Print verbatim the opening line of the material and every subsequent line through the one containing "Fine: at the".

* Supplied information:

start

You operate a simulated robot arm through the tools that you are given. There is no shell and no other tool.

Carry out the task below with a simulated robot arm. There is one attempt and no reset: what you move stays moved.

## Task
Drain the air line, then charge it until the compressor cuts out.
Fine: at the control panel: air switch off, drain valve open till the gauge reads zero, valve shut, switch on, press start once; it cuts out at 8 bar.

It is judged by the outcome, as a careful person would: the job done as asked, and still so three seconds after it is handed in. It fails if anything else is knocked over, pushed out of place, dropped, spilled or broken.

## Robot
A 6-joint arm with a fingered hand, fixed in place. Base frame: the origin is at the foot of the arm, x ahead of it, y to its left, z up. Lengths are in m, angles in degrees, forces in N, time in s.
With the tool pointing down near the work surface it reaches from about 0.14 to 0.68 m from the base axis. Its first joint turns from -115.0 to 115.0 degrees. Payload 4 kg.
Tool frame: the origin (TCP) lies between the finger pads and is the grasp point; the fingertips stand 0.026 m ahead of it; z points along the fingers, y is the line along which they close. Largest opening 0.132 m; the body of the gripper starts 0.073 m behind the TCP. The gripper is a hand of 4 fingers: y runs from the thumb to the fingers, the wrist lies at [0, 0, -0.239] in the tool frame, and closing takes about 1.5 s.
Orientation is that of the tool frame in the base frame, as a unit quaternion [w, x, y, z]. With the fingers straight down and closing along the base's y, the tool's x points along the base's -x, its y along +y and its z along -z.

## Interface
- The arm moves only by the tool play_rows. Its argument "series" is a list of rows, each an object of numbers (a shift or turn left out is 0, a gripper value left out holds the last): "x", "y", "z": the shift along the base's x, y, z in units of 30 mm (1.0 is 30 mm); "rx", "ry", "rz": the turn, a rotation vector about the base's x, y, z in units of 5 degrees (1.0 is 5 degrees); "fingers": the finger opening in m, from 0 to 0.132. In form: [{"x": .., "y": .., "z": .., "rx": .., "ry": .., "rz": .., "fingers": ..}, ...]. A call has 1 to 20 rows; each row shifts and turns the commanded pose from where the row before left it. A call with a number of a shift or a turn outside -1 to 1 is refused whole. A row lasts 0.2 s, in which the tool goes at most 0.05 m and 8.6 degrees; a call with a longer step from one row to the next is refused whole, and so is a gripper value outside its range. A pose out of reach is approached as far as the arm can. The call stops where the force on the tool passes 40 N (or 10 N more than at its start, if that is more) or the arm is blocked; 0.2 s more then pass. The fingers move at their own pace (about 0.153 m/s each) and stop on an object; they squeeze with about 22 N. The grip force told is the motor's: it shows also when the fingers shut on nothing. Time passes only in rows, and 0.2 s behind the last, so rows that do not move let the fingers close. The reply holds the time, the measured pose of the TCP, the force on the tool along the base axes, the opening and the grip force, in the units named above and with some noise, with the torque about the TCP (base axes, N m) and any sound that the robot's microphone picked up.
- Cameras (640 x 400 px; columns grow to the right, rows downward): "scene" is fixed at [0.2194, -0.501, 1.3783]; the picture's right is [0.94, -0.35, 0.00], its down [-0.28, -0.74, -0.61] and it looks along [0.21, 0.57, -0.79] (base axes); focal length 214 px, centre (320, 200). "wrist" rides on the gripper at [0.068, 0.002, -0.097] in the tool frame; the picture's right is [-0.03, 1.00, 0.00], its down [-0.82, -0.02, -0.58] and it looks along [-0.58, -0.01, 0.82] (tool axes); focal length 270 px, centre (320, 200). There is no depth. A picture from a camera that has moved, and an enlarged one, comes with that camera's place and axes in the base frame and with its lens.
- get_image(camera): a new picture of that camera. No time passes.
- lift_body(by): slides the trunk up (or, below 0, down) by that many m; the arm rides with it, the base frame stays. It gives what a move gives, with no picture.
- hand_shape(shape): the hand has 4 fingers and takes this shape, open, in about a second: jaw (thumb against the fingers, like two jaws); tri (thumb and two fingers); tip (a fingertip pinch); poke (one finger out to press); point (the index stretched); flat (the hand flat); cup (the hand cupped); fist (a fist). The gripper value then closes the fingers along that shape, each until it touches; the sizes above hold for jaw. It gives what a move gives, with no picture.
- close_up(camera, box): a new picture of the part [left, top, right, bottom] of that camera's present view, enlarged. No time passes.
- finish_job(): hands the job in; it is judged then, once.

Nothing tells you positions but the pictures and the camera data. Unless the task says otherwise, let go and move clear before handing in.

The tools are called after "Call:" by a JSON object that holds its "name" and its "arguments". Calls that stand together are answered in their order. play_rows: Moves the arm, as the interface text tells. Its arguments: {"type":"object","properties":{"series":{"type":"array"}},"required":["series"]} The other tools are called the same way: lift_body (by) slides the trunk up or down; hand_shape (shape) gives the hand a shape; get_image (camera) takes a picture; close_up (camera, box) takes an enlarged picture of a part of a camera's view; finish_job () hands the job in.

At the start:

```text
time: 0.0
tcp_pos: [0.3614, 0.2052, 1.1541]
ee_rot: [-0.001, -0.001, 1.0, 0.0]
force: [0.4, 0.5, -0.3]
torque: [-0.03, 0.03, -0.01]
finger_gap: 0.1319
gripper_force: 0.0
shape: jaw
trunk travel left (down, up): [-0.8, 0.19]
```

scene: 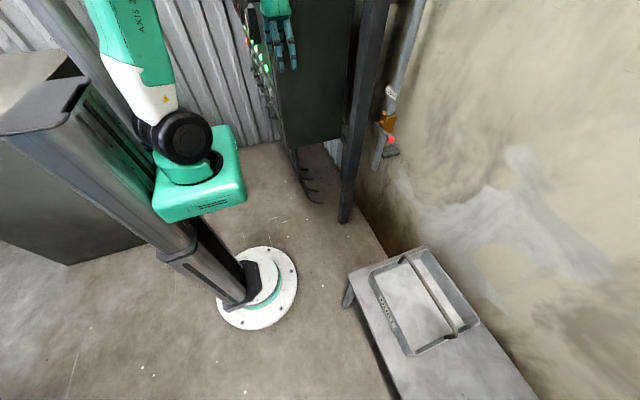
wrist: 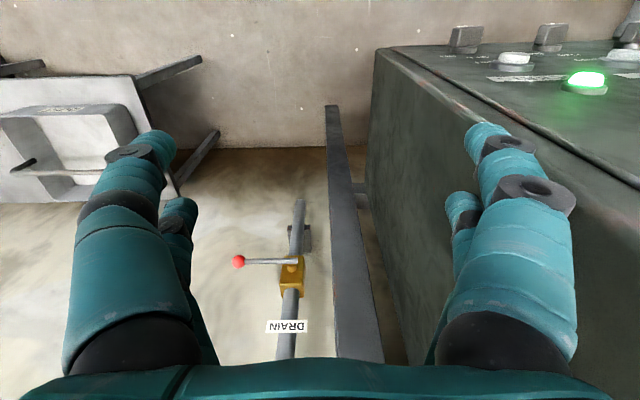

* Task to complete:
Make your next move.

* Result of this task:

end

* Result of this task:
You operate a simulated robot arm through the tools that you are given. There is no shell and no other tool.

Carry out the task below with a simulated robot arm. There is one attempt and no reset: what you move stays moved.

## Task
Drain the air line, then charge it until the compressor cuts out.
Fine: at the control panel: air switch off, drain valve open till the gauge reads zero, valve shut, switch on, press start once; it cuts out at 8 bar.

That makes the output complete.